Bento Ribeiro, Zona Norte (RJ)
Noveleira de carteirinha, lembro dos meus olhos infantis cravados na TV vendo as belíssimas protagonistas caminhando em praias mais belas ainda, e pensava: “Poxa, eu queria morar aí”, sem me dar conta que eu já morava, só que do outro lado.
Urca, Zona Sul (RJ)
Morar num RJ de poucos acessos me fez criar a fantasia de que São Paulo era melhor, e quando criança, eu queria morar lá. Não morei. A contragosto, fui morar ainda mais longe, no interior do Rio. Ali passei longos anos querendo retornar. Retornar para aquele RJ que, inicialmente, eu queria trocar por São Paulo.
Curiosa como é a vida, em dado momento fiquei entre a decisão de voltar ao RJ ou começar uma nova empreitada em Minas Gerais. E eu, que passei anos querendo retornar àquele RJ que inicialmente eu queria trocar por São Paulo escolhi,… morar em Minas.
Chegando em Minas, a vida me revirou do avesso e eu, depois de longos anos querendo retornar ao RJ, que inicialmente eu queria trocar por São Paulo, mas decidi por Minas, optei por, enfim, morar no Rio. Mas dessa vez, um Rio diferente.

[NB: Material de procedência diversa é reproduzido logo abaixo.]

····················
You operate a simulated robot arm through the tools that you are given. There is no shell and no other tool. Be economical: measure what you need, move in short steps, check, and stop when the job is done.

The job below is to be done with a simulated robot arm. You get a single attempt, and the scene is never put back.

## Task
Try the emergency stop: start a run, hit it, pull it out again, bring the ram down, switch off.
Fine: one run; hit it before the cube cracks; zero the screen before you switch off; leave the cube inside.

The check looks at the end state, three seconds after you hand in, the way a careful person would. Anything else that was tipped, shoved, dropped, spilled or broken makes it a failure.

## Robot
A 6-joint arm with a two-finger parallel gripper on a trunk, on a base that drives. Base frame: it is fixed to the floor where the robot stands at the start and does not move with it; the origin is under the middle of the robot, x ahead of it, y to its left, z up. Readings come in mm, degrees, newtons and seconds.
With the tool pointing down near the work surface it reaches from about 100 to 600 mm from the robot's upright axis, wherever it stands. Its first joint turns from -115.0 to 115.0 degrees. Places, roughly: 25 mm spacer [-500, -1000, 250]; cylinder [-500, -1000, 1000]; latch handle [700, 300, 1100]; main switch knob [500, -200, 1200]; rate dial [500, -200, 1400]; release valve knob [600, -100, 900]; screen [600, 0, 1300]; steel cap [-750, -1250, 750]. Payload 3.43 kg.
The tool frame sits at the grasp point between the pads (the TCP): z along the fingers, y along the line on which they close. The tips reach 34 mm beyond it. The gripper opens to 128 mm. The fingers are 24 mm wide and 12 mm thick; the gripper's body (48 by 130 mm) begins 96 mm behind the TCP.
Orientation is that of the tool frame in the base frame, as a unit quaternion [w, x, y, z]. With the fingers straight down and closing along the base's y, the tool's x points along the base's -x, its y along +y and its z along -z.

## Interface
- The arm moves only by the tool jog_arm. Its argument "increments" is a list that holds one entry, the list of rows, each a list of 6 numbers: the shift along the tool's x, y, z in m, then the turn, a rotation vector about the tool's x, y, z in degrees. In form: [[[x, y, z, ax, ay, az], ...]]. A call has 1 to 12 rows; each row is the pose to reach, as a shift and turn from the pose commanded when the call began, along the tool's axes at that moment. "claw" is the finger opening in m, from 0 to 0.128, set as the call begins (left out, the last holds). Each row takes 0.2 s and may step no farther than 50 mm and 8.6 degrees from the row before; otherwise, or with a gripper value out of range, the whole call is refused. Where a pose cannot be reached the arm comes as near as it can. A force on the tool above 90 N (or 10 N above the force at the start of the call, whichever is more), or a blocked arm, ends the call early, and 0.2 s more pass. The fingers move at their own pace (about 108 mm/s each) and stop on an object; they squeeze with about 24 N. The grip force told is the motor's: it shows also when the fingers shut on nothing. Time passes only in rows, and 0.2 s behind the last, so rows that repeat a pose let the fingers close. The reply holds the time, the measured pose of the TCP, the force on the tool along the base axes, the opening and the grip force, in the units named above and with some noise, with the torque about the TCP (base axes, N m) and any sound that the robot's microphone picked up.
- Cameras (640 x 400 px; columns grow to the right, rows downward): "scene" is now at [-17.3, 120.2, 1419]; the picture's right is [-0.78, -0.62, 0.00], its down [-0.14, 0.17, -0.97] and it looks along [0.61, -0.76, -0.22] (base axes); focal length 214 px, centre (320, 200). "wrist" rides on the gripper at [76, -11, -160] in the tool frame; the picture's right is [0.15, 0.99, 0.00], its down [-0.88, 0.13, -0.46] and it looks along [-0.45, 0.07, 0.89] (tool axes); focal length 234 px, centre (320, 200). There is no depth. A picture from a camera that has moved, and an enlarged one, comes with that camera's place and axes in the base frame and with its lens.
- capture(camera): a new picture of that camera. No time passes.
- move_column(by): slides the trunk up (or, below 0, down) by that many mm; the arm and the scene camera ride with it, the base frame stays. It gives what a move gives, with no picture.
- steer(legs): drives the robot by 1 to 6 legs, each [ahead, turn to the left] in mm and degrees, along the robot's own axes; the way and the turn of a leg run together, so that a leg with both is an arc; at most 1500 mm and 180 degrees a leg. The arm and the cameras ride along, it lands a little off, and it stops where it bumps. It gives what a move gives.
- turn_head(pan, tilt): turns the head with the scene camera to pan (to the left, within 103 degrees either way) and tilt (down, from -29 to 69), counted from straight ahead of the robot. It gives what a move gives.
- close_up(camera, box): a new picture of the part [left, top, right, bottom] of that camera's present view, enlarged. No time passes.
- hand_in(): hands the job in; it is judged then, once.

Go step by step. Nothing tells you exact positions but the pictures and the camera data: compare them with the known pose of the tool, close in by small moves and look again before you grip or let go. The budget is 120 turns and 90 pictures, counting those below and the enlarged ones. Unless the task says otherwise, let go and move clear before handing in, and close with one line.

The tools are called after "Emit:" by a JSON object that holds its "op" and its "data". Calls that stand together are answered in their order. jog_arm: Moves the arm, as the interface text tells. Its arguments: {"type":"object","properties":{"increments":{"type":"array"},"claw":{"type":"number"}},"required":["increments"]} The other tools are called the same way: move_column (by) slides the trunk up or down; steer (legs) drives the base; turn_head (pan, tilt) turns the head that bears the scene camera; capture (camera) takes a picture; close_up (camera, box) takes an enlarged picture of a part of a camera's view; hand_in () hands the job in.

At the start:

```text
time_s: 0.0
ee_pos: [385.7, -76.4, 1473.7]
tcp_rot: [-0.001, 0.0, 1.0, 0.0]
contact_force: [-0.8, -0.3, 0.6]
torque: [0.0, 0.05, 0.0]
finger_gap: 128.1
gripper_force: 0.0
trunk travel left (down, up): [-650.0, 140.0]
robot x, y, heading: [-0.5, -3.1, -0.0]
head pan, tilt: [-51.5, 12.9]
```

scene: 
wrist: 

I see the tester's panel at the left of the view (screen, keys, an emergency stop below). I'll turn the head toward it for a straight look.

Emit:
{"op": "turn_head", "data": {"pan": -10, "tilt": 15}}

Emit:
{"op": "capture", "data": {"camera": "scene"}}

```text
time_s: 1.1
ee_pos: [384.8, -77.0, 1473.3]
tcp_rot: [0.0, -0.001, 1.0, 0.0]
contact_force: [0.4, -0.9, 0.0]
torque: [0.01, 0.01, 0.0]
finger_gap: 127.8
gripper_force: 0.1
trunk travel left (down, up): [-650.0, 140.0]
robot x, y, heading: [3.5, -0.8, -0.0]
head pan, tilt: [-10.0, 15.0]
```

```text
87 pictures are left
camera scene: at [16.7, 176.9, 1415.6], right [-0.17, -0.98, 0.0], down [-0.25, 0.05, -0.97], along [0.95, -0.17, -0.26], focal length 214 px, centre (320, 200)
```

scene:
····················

Nesse outro Rio que agora pude acessar, vivenciei um momento que raras vezes nos acontece, e que, para o nosso bem, dura segundos: o de estar vivendo a fantasia.

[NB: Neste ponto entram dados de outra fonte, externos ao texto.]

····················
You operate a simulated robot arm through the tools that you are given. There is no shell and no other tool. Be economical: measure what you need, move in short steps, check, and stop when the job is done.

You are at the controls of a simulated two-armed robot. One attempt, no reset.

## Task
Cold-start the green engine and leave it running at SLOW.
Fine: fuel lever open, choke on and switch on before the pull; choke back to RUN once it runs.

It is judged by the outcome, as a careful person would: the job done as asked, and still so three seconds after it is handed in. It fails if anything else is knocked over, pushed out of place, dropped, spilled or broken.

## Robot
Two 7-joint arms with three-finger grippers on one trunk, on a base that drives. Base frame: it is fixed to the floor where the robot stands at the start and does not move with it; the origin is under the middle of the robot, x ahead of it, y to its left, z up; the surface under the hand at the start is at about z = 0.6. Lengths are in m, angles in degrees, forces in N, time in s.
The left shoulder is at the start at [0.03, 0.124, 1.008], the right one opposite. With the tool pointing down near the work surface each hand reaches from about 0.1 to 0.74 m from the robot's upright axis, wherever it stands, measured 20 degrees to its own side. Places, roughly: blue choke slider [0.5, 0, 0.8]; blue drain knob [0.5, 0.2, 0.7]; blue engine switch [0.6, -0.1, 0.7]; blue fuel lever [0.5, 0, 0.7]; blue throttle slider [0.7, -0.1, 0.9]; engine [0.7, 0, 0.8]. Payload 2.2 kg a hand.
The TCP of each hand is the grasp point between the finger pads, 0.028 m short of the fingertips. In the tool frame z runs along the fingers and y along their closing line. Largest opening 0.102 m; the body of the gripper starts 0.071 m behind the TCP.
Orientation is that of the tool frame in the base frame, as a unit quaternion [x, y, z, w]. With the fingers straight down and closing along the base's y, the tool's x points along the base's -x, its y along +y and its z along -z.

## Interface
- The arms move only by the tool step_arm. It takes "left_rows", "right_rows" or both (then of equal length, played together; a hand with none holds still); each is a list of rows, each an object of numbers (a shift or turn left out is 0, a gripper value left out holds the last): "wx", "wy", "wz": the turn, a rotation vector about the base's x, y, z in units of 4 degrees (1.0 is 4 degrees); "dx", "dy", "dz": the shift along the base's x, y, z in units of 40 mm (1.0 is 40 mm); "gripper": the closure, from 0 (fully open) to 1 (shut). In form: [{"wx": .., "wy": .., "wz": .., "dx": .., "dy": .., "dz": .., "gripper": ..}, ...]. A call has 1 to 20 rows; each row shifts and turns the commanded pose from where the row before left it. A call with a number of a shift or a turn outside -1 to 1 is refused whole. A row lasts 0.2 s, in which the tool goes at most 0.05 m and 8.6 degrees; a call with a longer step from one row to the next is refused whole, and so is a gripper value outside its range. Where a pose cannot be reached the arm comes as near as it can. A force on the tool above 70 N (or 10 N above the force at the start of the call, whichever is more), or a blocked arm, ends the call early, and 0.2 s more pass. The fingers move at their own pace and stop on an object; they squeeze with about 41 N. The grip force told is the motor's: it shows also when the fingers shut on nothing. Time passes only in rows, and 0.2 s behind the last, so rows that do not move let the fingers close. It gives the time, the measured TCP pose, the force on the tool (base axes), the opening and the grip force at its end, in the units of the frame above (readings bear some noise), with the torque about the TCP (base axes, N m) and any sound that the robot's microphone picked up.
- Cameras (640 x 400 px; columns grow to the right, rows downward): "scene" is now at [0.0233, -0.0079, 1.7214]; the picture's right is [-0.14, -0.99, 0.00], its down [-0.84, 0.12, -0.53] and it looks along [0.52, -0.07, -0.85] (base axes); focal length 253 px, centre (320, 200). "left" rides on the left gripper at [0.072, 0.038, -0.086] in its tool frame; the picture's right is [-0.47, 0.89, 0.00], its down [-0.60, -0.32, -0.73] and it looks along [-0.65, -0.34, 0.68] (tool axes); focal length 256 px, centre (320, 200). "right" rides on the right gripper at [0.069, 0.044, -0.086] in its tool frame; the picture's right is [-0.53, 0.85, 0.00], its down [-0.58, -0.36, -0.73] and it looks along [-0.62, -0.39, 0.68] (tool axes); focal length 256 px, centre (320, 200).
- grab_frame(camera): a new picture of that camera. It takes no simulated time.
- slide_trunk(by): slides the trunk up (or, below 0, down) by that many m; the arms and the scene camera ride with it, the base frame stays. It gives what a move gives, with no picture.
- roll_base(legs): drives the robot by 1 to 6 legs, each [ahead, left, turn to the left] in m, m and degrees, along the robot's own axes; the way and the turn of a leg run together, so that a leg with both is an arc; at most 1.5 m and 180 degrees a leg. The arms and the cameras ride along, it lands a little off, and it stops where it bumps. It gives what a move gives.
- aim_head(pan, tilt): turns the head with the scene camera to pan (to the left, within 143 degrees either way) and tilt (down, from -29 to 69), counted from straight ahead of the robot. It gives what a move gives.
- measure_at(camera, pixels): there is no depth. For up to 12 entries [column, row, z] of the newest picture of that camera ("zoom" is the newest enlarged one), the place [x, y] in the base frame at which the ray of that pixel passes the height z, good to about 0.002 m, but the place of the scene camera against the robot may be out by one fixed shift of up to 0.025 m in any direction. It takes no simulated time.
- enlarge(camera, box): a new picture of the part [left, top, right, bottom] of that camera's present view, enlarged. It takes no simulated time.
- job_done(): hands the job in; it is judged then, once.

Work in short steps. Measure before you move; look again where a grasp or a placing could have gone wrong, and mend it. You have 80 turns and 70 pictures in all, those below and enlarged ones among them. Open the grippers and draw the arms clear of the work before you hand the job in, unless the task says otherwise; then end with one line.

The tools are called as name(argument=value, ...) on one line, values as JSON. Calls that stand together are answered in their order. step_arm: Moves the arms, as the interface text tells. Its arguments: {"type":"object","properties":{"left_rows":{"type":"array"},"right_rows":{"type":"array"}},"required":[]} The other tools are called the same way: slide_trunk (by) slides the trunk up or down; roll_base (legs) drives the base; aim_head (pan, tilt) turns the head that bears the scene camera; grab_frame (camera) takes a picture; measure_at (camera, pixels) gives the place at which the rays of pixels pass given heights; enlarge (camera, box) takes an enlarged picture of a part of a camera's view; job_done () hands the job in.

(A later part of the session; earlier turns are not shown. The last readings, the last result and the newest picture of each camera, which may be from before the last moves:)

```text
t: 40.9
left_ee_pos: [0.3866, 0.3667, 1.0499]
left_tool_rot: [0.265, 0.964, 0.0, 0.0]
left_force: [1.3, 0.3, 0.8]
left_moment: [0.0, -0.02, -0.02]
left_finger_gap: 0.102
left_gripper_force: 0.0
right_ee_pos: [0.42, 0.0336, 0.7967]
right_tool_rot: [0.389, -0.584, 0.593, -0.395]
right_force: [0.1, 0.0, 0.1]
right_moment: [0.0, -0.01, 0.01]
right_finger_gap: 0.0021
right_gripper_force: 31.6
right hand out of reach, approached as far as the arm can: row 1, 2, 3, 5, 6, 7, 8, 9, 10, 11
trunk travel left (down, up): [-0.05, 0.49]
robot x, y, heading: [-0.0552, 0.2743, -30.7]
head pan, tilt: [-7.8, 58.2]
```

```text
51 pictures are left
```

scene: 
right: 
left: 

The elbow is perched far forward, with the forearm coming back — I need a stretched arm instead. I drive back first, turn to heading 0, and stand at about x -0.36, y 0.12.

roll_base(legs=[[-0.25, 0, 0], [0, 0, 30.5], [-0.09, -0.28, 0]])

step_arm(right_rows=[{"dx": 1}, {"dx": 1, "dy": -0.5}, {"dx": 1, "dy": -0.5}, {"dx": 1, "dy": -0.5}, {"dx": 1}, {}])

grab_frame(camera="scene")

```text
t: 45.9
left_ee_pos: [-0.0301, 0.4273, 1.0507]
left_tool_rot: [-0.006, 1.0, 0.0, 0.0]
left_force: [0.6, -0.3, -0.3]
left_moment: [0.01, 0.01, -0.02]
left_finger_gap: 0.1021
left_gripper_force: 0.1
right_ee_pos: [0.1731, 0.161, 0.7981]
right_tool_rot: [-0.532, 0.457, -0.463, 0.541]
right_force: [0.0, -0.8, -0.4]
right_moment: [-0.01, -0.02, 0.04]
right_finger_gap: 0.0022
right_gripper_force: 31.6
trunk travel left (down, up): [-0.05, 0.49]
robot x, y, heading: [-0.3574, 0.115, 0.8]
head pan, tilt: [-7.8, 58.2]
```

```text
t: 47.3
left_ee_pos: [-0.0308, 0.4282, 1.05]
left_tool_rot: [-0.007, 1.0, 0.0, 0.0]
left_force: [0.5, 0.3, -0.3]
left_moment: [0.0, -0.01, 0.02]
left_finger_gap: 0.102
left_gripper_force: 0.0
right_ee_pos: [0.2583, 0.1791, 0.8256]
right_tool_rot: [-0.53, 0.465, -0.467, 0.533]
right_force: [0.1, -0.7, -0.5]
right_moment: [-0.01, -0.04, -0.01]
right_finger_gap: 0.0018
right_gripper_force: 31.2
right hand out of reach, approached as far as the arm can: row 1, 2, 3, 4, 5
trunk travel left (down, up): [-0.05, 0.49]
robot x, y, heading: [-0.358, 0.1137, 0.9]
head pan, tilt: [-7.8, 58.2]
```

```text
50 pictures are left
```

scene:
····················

Bom, e agora que finalmente estou de volta ao RJ, aquele que inicialmente queria trocar por SP mas acabei trocando por Minas para que, só depois, pudesse retornar (agora num Rio diferente, um pouco mais semelhante ao da fantasia novelística) vou, enfim, fincar raízes e descansar em paz, certo ?
Errado, claro.
Flamengo, Zona Sul (RJ)
Me peguei recentemente pensando:
“Poxa, e se eu morasse mais perto da praia?” e prontamente me respondi:
“Mas você morou 15 anos ao lado da praia e detestava”
e me retruquei
“Mas agora seria outra praia…”
e me dei a tréplica
“Mas, minha filha, você nem gosta de praia! “
Recomecei
“Mas e se eu fosse para um lugar frio? Eu adoro frio!”
“Bom, aí você ficaria longe da praia. E do Rio. Você não queria voltar pro Rio? “
e me respondi
“Sim, eu adoro o Rio. Mas o Rio não é frio. E eu adoro o frio.”
Nesse monólogo dialético comigo mesma pensei no quanto a dinâmica do desejo enlaça dos mais apegados a repetição aos mais resistentes à mudança. Ela é certeira quando diz que a graça da vida não é o achado, mas a busca. Pois é justamente a busca que nos atesta: “Não descansei em paz, estou vivo!”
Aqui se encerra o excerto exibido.